高齢者の物忘れが認知症によるものか、それとも加齢に伴う正常な物忘れかを見分けるのはなかなか難しいです。ただ、認知症に気づくためには次のような目安が役立ちます。

■物忘れの範囲が「一部」か「全体」か
実際に経験した出来事の一部を忘れるのは正常な物忘れですが、出来事の全てを忘れている場合は認知症の可能性があります。

○「体験の一部」を忘れるのが物忘れ
・朝食を食べたことは覚えているが、何を食べたか思い出せない
・メガネをしまったが、どこにしまったか忘れる
・旅行に行ったことは覚えているが、地名は忘れた

○「体験の全体」を忘れるのが認知症
・朝食を食べたこと自体を忘れている
・メガネをしまったこと自体を忘れている
・旅行に行ったこと自体覚えていない

■名前を聞いて「思い出せる」か「わからない」か
歌手や俳優などの名前がすぐには出てこなくても、しばらくすると思い出せれば、それは正常な物忘れでしょう。誰かに聞いて「そうだった!」と気づいたり、ヒントで思い出せたり、自分で調べて解決しようと対処している姿があれば、さほど心配する必要はありません。

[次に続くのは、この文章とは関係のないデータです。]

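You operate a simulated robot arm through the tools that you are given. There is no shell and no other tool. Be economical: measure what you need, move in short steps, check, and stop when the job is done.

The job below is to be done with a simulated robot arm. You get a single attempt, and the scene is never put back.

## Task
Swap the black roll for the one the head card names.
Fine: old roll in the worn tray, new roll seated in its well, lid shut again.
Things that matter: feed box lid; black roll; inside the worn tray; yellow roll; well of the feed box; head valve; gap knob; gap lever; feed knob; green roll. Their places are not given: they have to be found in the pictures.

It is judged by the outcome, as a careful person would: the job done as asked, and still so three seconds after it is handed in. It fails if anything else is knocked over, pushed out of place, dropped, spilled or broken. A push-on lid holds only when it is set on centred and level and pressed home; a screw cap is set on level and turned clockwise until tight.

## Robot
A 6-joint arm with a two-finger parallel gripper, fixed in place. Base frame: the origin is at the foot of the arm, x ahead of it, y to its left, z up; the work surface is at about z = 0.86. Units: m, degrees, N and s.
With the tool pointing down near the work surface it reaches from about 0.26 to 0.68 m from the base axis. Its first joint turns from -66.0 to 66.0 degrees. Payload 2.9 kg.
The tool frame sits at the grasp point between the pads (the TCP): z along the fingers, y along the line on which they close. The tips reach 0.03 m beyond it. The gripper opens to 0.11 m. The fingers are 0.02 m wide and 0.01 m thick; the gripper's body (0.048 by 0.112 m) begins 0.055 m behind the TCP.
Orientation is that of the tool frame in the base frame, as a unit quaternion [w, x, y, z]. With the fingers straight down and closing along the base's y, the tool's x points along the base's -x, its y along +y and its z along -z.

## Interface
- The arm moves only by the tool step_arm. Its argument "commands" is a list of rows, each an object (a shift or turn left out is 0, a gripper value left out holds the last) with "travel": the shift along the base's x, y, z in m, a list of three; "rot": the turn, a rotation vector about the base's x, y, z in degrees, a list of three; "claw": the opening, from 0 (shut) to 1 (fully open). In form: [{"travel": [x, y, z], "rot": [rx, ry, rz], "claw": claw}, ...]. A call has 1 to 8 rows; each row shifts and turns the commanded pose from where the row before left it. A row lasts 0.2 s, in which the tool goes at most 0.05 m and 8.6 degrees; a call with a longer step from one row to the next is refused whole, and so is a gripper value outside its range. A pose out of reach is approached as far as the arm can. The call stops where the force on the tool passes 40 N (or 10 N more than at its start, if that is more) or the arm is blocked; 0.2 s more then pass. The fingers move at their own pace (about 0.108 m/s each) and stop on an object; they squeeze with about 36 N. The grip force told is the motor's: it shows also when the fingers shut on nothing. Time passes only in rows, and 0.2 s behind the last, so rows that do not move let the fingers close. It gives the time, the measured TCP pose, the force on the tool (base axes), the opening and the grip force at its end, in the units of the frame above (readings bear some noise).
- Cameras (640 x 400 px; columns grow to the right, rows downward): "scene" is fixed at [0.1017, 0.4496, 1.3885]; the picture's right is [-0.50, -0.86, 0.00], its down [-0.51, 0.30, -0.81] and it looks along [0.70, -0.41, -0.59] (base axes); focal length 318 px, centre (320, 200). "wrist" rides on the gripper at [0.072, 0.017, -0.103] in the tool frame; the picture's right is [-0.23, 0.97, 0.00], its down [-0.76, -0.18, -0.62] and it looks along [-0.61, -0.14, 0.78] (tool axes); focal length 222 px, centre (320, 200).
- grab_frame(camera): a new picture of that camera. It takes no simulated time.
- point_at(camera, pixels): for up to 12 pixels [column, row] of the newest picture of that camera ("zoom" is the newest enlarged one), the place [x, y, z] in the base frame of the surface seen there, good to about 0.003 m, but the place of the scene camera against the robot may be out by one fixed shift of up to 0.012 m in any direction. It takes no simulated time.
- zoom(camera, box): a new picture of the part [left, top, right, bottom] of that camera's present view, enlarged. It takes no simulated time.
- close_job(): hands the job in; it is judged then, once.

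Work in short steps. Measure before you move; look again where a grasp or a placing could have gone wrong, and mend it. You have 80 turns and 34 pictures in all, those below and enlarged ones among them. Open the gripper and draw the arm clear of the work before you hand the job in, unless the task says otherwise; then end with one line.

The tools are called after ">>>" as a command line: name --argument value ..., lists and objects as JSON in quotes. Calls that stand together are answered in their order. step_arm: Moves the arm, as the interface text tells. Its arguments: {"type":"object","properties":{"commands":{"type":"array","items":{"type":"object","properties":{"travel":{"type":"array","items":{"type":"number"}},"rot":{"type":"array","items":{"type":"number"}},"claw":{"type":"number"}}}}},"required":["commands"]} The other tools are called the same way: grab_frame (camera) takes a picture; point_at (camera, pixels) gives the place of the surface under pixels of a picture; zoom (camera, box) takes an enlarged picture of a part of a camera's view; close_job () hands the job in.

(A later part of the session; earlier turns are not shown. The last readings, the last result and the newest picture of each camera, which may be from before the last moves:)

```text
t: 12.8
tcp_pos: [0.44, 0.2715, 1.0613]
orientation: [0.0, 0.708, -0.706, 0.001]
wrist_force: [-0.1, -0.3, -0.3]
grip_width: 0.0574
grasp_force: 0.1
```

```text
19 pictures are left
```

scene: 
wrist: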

ただし、もしご家族や友人など身近な人の名前が出てこなかったり、ヒントを出して名前を聞いてもわからなかったりすれば、認知症による物忘れの可能性があります。

■物忘れの「自覚がある」か「ない」か
「何か用事があったのに、忘れてしまった」という自覚があれば、正常な物忘れだと考えてもいいでしょう。一方で、「用事があったことすら忘れている」「用事のヒントを聞いても思い出せない」「忘れたことを指摘されても自覚がない」という場合は、認知症が疑われます。

■「日常生活に支障がある」か「ない」か
正常な物忘れであれば日常生活に支障をきたすことはほとんどありませんが、認知症に伴う物忘れの場合、以下のような言動が見られ、しだいに日常生活に支障をきたすようになります。

・何度も同じことを聞く
・鍋に火をかけっぱなしで出かける
・慣れたはずの道で迷子になる
・約束の時間や、病院の受診日時を忘れる
・洗濯機などの使いかたがわからなくなる

■「学習能力がある」か「ない」か
正常な物忘れであれば判断力や理解力に大きな問題はないため、新しいことを覚えることができます。しかし認知症による物忘れの場合は、新しいことが覚えられなかったり、料理や掃除などの日常動作を順序立てて行えなくなったりします。

■妄想の有無
正常な物忘れの場合、幻想や妄想といった症状は見られませんが、認知症の場合は事実に反して「お金を誰かに盗られた」などの妄想が見られることがあります。

■人格の変化
正常な物忘れの場合、人格に変化はありませんが、認知症になると突然暴言や暴力をふるったり、怒りっぽくなったり、疑い深くなったり、何ごとに対しても無気力になったりなどの変化が見られることがあります。

■認知機能(※)の進行
正常な物忘れでは認知機能がひどく低下することはありませんが、認知症による物忘れの場合は認知機能が徐々に悪化していき、ある程度進行すると日常生活全般に支障をきたすようになります。

※認知機能:五感を通じて外から得たさまざまな情報を認識し、記憶する、理解する、判断する、学習する、計算する、思考したうえで行動に移すこと。言語機能や遂行機能、見当識などが含まれる。

おわりに:「認知症かも?」と思っても、本人の心を傷つけない形で専門外来への受診を

認知症か、老化に伴う正常な物忘れかの判断は、最終的には専門医の判断を仰ぐべきことです。いきなりご家族や身近な人から「認知症じゃない?」と言われてしまえば、どのような方でも少なからず傷ついてしまうでしょう。
普段の生活の中でそれとなくチェックし、認知症が疑われるような兆候があるときは、やさしく寄り添う気持ちを忘れず誘導し、病院に付き添ってあげましょう。